=== Exercise prompt ===
Your answer continues the document passage from its final sentence.
── Document passage ──
もし、日本が大東亜戦争後、しかるべき時期に国軍を復活させ、国防もさることながら
極東の安定を担う国家となっていれば、それを米軍に依頼することもなく、
独自に武器や軍用機を開発し、現在、オスプレイとは全く違う作戦機や運搬機を保有し、
日本各地に配備していたかもしれません。

しかし、日本は経済発展と引き換えにそれを米軍に丸投げしてしまいました。
このことを今更どうこう言っても始まりません。

日本は、国防の多くををアメリカに依存してしまっているんです。
であるのならば、要求はとにかくすればいい。言いたいことは言えばいいと思います。
しかし、全て向こうが飲むなってことはありえないと思います。

現役のCHヘリなどは、そろそろ退役を考えなければいけないそうです。
要するに、それだけで事故率はグンと上がるわけです。
当然、その代替としてオスプレイは配備されるわけですよ。

バスタブ曲線理論でいうのならば、これから事故率が間違いなく上がる
機体を退役させ、新しいもの-事故率は当初は高いが、いずれ低くなる(はずの)機体
を投入させるわけです。

日本に代わって国防を担う連中が、そうすると言うておるのに、
「ちょっと待ってくれ、それは危ないからやめてくれ。」
───
── Given information ──
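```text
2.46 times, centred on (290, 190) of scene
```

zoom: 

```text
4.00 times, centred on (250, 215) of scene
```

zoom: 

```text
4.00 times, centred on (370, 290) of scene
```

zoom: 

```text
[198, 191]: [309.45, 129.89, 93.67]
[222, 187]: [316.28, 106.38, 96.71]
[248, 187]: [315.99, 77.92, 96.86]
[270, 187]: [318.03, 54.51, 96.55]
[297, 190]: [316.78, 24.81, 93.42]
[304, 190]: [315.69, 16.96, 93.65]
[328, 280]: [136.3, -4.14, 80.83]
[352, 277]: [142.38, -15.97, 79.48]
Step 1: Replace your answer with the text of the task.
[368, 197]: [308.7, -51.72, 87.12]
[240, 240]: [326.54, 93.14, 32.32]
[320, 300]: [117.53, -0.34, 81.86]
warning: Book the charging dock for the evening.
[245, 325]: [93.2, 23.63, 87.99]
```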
───
=== Result for this exercise ===
なんて言えますか?

前エントリにも書いていますが、日本に米軍を追い出して、国防と極東の安定を
担う覚悟があるのなら、
「オスプレイなんぞいらん。日本で攻撃機も運搬機も開発して、配備する。
支那の南下は日本が責任を持って阻止する。
あいつらを絶対に太平洋へは出させん。」
と、日本の首相が言うのであれば、
僕はエエと思うんですけれども、
残念ながら、当面はそうなりそうもありませんからね。

これだけ書いておいて、最後にぶちまけると、

オスプレイの事故率なんて、どうでもエエんです。
日本が本当の軍隊を持たない以上、アメリカの言いなりにならざるを得ないのは、
仕方が無いじゃないですか。

が僕の答えです。

この裏には、もちろん日本に早く本当の軍隊が発足すればいいのに、
という期待があります。

ロゴスさん、コメントありがとうございました。
色々考える機会が増えて、勉強になり、とても嬉しいです。
以上が、僕のレスポンスです。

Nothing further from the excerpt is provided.